- **Provided material**:

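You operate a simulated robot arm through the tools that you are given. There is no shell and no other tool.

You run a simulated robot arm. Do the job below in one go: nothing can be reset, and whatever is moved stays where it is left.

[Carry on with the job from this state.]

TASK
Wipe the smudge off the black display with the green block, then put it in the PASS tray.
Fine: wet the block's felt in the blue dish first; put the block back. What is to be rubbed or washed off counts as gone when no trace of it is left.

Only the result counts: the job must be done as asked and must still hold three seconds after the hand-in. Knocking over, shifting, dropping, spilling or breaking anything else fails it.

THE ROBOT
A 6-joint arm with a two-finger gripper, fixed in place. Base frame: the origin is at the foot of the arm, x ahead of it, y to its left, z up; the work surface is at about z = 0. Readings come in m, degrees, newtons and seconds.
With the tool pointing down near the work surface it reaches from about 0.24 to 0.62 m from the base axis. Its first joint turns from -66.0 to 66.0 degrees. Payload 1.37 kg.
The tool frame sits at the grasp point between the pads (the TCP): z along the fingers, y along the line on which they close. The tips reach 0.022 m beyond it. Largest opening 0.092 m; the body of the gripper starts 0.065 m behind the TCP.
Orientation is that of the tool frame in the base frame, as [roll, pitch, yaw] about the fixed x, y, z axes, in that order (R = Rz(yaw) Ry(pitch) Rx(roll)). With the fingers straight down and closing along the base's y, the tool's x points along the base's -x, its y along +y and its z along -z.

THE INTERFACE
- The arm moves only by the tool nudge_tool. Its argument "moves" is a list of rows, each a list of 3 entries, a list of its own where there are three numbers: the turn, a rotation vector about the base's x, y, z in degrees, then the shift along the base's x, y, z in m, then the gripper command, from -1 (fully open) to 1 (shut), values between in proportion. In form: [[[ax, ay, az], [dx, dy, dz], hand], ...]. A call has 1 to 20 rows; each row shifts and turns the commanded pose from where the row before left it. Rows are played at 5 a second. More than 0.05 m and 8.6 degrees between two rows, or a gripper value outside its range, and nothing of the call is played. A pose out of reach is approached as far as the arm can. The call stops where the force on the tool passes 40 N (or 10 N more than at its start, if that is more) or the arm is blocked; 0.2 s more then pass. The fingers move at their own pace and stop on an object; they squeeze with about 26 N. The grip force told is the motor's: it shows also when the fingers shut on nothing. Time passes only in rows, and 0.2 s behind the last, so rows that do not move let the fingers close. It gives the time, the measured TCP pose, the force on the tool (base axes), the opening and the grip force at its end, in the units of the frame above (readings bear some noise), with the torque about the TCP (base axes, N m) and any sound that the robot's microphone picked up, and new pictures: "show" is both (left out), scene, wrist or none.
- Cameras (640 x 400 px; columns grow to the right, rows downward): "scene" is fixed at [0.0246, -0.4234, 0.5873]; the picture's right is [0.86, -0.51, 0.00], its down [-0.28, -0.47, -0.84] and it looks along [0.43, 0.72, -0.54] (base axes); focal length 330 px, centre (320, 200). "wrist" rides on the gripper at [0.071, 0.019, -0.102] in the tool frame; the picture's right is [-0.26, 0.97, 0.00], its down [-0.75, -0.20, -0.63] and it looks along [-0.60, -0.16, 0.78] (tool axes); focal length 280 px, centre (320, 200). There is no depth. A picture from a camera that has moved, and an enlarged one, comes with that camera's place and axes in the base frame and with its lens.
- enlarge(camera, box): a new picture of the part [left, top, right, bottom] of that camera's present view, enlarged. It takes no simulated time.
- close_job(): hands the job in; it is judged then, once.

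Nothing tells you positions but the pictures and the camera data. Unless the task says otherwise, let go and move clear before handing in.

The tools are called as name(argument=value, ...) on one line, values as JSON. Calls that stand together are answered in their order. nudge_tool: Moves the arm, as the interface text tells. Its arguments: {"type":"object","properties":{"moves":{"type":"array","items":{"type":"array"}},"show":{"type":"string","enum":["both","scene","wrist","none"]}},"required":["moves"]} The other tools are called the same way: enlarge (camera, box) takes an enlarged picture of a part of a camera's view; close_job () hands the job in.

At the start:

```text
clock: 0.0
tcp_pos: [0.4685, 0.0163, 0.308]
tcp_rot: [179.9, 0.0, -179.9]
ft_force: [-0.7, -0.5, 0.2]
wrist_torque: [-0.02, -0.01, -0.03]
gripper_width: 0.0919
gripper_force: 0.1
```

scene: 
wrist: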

- **Required task**:
Reproduce each line verbatim.

- **Final result**:
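You operate a simulated robot arm through the tools that you are given. There is no shell and no other tool.

You run a simulated robot arm. Do the job below in one go: nothing can be reset, and whatever is moved stays where it is left.

[Carry on with the job from this state.]

TASK
Wipe the smudge off the black display with the green block, then put it in the PASS tray.
Fine: wet the block's felt in the blue dish first; put the block back. What is to be rubbed or washed off counts as gone when no trace of it is left.

Only the result counts: the job must be done as asked and must still hold three seconds after the hand-in. Knocking over, shifting, dropping, spilling or breaking anything else fails it.

THE ROBOT
A 6-joint arm with a two-finger gripper, fixed in place. Base frame: the origin is at the foot of the arm, x ahead of it, y to its left, z up; the work surface is at about z = 0. Readings come in m, degrees, newtons and seconds.
With the tool pointing down near the work surface it reaches from about 0.24 to 0.62 m from the base axis. Its first joint turns from -66.0 to 66.0 degrees. Payload 1.37 kg.
The tool frame sits at the grasp point between the pads (the TCP): z along the fingers, y along the line on which they close. The tips reach 0.022 m beyond it. Largest opening 0.092 m; the body of the gripper starts 0.065 m behind the TCP.
Orientation is that of the tool frame in the base frame, as [roll, pitch, yaw] about the fixed x, y, z axes, in that order (R = Rz(yaw) Ry(pitch) Rx(roll)). With the fingers straight down and closing along the base's y, the tool's x points along the base's -x, its y along +y and its z along -z.

THE INTERFACE
- The arm moves only by the tool nudge_tool. Its argument "moves" is a list of rows, each a list of 3 entries, a list of its own where there are three numbers: the turn, a rotation vector about the base's x, y, z in degrees, then the shift along the base's x, y, z in m, then the gripper command, from -1 (fully open) to 1 (shut), values between in proportion. In form: [[[ax, ay, az], [dx, dy, dz], hand], ...]. A call has 1 to 20 rows; each row shifts and turns the commanded pose from where the row before left it. Rows are played at 5 a second. More than 0.05 m and 8.6 degrees between two rows, or a gripper value outside its range, and nothing of the call is played. A pose out of reach is approached as far as the arm can. The call stops where the force on the tool passes 40 N (or 10 N more than at its start, if that is more) or the arm is blocked; 0.2 s more then pass. The fingers move at their own pace and stop on an object; they squeeze with about 26 N. The grip force told is the motor's: it shows also when the fingers shut on nothing. Time passes only in rows, and 0.2 s behind the last, so rows that do not move let the fingers close. It gives the time, the measured TCP pose, the force on the tool (base axes), the opening and the grip force at its end, in the units of the frame above (readings bear some noise), with the torque about the TCP (base axes, N m) and any sound that the robot's microphone picked up, and new pictures: "show" is both (left out), scene, wrist or none.
- Cameras (640 x 400 px; columns grow to the right, rows downward): "scene" is fixed at [0.0246, -0.4234, 0.5873]; the picture's right is [0.86, -0.51, 0.00], its down [-0.28, -0.47, -0.84] and it looks along [0.43, 0.72, -0.54] (base axes); focal length 330 px, centre (320, 200). "wrist" rides on the gripper at [0.071, 0.019, -0.102] in the tool frame; the picture's right is [-0.26, 0.97, 0.00], its down [-0.75, -0.20, -0.63] and it looks along [-0.60, -0.16, 0.78] (tool axes); focal length 280 px, centre (320, 200). There is no depth. A picture from a camera that has moved, and an enlarged one, comes with that camera's place and axes in the base frame and with its lens.
- enlarge(camera, box): a new picture of the part [left, top, right, bottom] of that camera's present view, enlarged. It takes no simulated time.
- close_job(): hands the job in; it is judged then, once.

Nothing tells you positions but the pictures and the camera data. Unless the task says otherwise, let go and move clear before handing in.

The tools are called as name(argument=value, ...) on one line, values as JSON. Calls that stand together are answered in their order. nudge_tool: Moves the arm, as the interface text tells. Its arguments: {"type":"object","properties":{"moves":{"type":"array","items":{"type":"array"}},"show":{"type":"string","enum":["both","scene","wrist","none"]}},"required":["moves"]} The other tools are called the same way: enlarge (camera, box) takes an enlarged picture of a part of a camera's view; close_job () hands the job in.

At the start:

```text
clock: 0.0
tcp_pos: [0.4685, 0.0163, 0.308]
tcp_rot: [179.9, 0.0, -179.9]
ft_force: [-0.7, -0.5, 0.2]
wrist_torque: [-0.02, -0.01, -0.03]
gripper_width: 0.0919
gripper_force: 0.1
```

scene: 
wrist: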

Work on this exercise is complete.